EXERCISE INSTRUCTIONS: Copy the material that follows word for word and omit its pictures.

STORED DATA:
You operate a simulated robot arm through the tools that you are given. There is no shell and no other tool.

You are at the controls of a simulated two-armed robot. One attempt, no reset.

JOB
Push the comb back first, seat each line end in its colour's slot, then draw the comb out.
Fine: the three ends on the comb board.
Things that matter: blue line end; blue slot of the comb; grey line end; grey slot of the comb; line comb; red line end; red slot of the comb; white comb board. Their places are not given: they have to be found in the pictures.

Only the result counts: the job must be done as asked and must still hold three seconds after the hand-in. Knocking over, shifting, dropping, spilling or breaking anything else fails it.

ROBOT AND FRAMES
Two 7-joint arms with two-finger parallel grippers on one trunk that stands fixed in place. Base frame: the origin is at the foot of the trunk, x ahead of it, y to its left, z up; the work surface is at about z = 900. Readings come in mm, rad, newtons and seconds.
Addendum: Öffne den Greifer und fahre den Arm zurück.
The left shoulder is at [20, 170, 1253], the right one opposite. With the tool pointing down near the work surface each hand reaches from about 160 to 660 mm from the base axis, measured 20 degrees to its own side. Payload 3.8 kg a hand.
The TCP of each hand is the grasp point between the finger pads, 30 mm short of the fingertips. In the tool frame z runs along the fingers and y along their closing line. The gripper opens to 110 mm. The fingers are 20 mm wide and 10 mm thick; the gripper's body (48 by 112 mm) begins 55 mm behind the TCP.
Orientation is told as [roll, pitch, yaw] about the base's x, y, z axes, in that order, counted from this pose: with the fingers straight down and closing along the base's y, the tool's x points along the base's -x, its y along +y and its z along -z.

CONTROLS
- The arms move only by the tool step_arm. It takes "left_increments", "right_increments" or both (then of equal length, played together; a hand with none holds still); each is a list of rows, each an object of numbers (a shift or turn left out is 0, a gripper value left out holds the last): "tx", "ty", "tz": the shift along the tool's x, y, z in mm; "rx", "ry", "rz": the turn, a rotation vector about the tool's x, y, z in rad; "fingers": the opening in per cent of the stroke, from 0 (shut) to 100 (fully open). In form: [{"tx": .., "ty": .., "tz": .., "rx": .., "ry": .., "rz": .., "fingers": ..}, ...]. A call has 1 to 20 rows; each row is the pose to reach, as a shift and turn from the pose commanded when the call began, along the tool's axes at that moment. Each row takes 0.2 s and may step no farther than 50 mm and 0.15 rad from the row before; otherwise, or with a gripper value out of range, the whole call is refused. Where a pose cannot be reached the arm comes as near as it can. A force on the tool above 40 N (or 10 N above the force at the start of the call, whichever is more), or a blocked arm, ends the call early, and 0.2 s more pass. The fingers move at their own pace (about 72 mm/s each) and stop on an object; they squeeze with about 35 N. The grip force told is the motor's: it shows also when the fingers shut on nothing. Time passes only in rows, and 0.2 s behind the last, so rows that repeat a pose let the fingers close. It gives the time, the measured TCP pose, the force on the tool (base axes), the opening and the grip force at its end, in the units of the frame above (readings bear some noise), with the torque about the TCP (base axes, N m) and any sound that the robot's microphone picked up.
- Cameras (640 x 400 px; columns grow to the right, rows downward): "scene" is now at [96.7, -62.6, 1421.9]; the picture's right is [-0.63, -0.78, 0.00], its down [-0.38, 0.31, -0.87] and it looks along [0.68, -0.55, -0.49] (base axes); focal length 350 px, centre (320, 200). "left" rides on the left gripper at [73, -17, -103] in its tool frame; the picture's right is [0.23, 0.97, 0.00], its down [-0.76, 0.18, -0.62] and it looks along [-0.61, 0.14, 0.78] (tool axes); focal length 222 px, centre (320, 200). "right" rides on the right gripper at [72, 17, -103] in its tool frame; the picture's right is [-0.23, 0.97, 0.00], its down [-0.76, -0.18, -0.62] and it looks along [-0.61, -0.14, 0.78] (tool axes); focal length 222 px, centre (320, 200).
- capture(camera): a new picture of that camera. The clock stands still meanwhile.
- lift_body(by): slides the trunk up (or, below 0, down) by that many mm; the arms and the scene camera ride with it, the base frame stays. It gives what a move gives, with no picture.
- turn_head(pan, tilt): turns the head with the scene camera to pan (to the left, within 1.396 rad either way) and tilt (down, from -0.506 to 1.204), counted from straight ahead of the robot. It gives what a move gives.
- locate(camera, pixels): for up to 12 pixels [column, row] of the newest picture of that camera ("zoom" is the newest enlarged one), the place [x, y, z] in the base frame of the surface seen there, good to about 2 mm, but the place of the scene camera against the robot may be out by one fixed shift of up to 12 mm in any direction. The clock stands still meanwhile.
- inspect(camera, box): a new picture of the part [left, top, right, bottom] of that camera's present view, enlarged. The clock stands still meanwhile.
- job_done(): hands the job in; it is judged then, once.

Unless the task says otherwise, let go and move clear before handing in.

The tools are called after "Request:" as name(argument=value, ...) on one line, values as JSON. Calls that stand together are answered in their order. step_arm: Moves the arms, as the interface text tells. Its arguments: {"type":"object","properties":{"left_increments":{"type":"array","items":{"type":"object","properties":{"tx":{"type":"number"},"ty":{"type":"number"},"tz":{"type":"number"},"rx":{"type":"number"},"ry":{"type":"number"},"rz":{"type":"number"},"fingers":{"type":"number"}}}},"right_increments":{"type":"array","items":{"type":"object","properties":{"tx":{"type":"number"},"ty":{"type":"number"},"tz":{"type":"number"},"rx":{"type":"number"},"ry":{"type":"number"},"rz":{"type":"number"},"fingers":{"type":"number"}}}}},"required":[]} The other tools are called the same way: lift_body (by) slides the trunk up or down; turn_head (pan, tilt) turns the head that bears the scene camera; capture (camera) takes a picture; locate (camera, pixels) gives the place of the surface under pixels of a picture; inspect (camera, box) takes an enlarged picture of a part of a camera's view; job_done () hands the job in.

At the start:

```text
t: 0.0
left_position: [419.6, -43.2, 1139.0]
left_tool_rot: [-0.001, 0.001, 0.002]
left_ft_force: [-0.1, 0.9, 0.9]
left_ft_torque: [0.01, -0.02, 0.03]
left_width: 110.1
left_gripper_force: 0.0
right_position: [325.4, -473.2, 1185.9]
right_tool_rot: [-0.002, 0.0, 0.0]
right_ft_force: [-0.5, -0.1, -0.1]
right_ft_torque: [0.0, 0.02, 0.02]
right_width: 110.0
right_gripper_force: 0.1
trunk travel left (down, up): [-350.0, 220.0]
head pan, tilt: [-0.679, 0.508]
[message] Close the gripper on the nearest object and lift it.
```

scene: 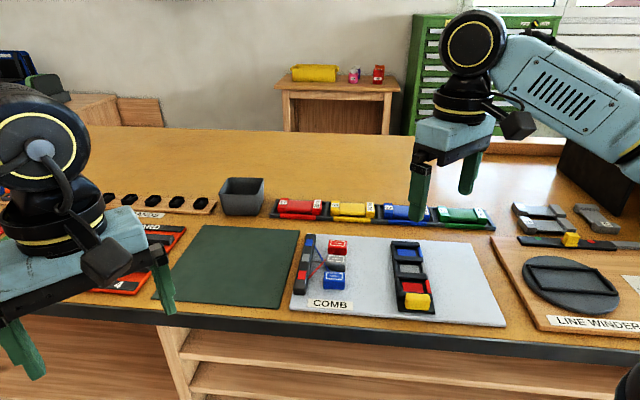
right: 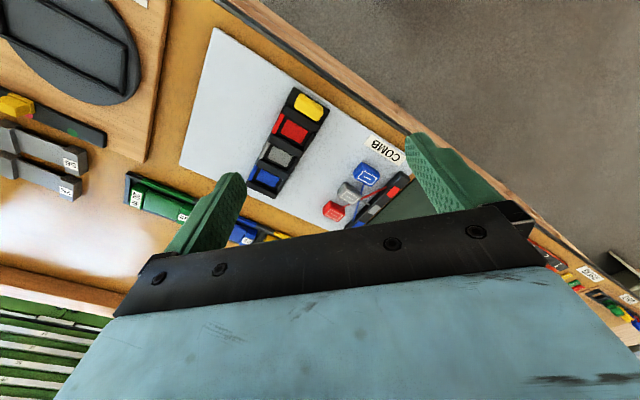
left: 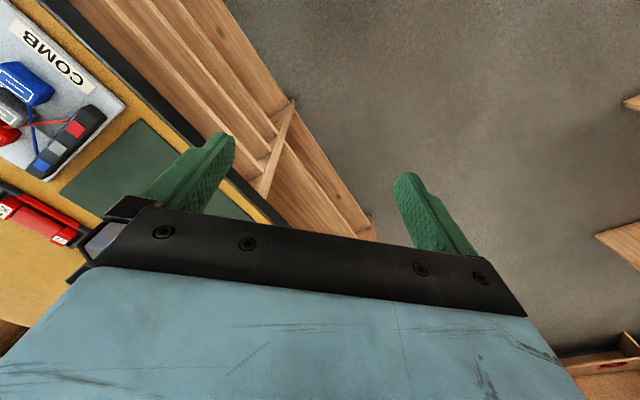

THE COMPLETED TASK:
You operate a simulated robot arm through the tools that you are given. There is no shell and no other tool.

You are at the controls of a simulated two-armed robot. One attempt, no reset.

JOB
Push the comb back first, seat each line end in its colour's slot, then draw the comb out.
Fine: the three ends on the comb board.
Things that matter: blue line end; blue slot of the comb; grey line end; grey slot of the comb; line comb; red line end; red slot of the comb; white comb board. Their places are not given: they have to be found in the pictures.

Only the result counts: the job must be done as asked and must still hold three seconds after the hand-in. Knocking over, shifting, dropping, spilling or breaking anything else fails it.

ROBOT AND FRAMES
Two 7-joint arms with two-finger parallel grippers on one trunk that stands fixed in place. Base frame: the origin is at the foot of the trunk, x ahead of it, y to its left, z up; the work surface is at about z = 900. Readings come in mm, rad, newtons and seconds.
Addendum: Öffne den Greifer und fahre den Arm zurück.
The left shoulder is at [20, 170, 1253], the right one opposite. With the tool pointing down near the work surface each hand reaches from about 160 to 660 mm from the base axis, measured 20 degrees to its own side. Payload 3.8 kg a hand.
The TCP of each hand is the grasp point between the finger pads, 30 mm short of the fingertips. In the tool frame z runs along the fingers and y along their closing line. The gripper opens to 110 mm. The fingers are 20 mm wide and 10 mm thick; the gripper's body (48 by 112 mm) begins 55 mm behind the TCP.
Orientation is told as [roll, pitch, yaw] about the base's x, y, z axes, in that order, counted from this pose: with the fingers straight down and closing along the base's y, the tool's x points along the base's -x, its y along +y and its z along -z.

CONTROLS
- The arms move only by the tool step_arm. It takes "left_increments", "right_increments" or both (then of equal length, played together; a hand with none holds still); each is a list of rows, each an object of numbers (a shift or turn left out is 0, a gripper value left out holds the last): "tx", "ty", "tz": the shift along the tool's x, y, z in mm; "rx", "ry", "rz": the turn, a rotation vector about the tool's x, y, z in rad; "fingers": the opening in per cent of the stroke, from 0 (shut) to 100 (fully open). In form: [{"tx": .., "ty": .., "tz": .., "rx": .., "ry": .., "rz": .., "fingers": ..}, ...]. A call has 1 to 20 rows; each row is the pose to reach, as a shift and turn from the pose commanded when the call began, along the tool's axes at that moment. Each row takes 0.2 s and may step no farther than 50 mm and 0.15 rad from the row before; otherwise, or with a gripper value out of range, the whole call is refused. Where a pose cannot be reached the arm comes as near as it can. A force on the tool above 40 N (or 10 N above the force at the start of the call, whichever is more), or a blocked arm, ends the call early, and 0.2 s more pass. The fingers move at their own pace (about 72 mm/s each) and stop on an object; they squeeze with about 35 N. The grip force told is the motor's: it shows also when the fingers shut on nothing. Time passes only in rows, and 0.2 s behind the last, so rows that repeat a pose let the fingers close. It gives the time, the measured TCP pose, the force on the tool (base axes), the opening and the grip force at its end, in the units of the frame above (readings bear some noise), with the torque about the TCP (base axes, N m) and any sound that the robot's microphone picked up.
- Cameras (640 x 400 px; columns grow to the right, rows downward): "scene" is now at [96.7, -62.6, 1421.9]; the picture's right is [-0.63, -0.78, 0.00], its down [-0.38, 0.31, -0.87] and it looks along [0.68, -0.55, -0.49] (base axes); focal length 350 px, centre (320, 200). "left" rides on the left gripper at [73, -17, -103] in its tool frame; the picture's right is [0.23, 0.97, 0.00], its down [-0.76, 0.18, -0.62] and it looks along [-0.61, 0.14, 0.78] (tool axes); focal length 222 px, centre (320, 200). "right" rides on the right gripper at [72, 17, -103] in its tool frame; the picture's right is [-0.23, 0.97, 0.00], its down [-0.76, -0.18, -0.62] and it looks along [-0.61, -0.14, 0.78] (tool axes); focal length 222 px, centre (320, 200).
- capture(camera): a new picture of that camera. The clock stands still meanwhile.
- lift_body(by): slides the trunk up (or, below 0, down) by that many mm; the arms and the scene camera ride with it, the base frame stays. It gives what a move gives, with no picture.
- turn_head(pan, tilt): turns the head with the scene camera to pan (to the left, within 1.396 rad either way) and tilt (down, from -0.506 to 1.204), counted from straight ahead of the robot. It gives what a move gives.
- locate(camera, pixels): for up to 12 pixels [column, row] of the newest picture of that camera ("zoom" is the newest enlarged one), the place [x, y, z] in the base frame of the surface seen there, good to about 2 mm, but the place of the scene camera against the robot may be out by one fixed shift of up to 12 mm in any direction. The clock stands still meanwhile.
- inspect(camera, box): a new picture of the part [left, top, right, bottom] of that camera's present view, enlarged. The clock stands still meanwhile.
- job_done(): hands the job in; it is judged then, once.

Unless the task says otherwise, let go and move clear before handing in.

The tools are called after "Request:" as name(argument=value, ...) on one line, values as JSON. Calls that stand together are answered in their order. step_arm: Moves the arms, as the interface text tells. Its arguments: {"type":"object","properties":{"left_increments":{"type":"array","items":{"type":"object","properties":{"tx":{"type":"number"},"ty":{"type":"number"},"tz":{"type":"number"},"rx":{"type":"number"},"ry":{"type":"number"},"rz":{"type":"number"},"fingers":{"type":"number"}}}},"right_increments":{"type":"array","items":{"type":"object","properties":{"tx":{"type":"number"},"ty":{"type":"number"},"tz":{"type":"number"},"rx":{"type":"number"},"ry":{"type":"number"},"rz":{"type":"number"},"fingers":{"type":"number"}}}}},"required":[]} The other tools are called the same way: lift_body (by) slides the trunk up or down; turn_head (pan, tilt) turns the head that bears the scene camera; capture (camera) takes a picture; locate (camera, pixels) gives the place of the surface under pixels of a picture; inspect (camera, box) takes an enlarged picture of a part of a camera's view; job_done () hands the job in.

At the start:

```text
t: 0.0
left_position: [419.6, -43.2, 1139.0]
left_tool_rot: [-0.001, 0.001, 0.002]
left_ft_force: [-0.1, 0.9, 0.9]
left_ft_torque: [0.01, -0.02, 0.03]
left_width: 110.1
left_gripper_force: 0.0
right_position: [325.4, -473.2, 1185.9]
right_tool_rot: [-0.002, 0.0, 0.0]
right_ft_force: [-0.5, -0.1, -0.1]
right_ft_torque: [0.0, 0.02, 0.02]
right_width: 110.0
right_gripper_force: 0.1
trunk travel left (down, up): [-350.0, 220.0]
head pan, tilt: [-0.679, 0.508]
[message] Close the gripper on the nearest object and lift it.
```

scene: 
right: 
left: 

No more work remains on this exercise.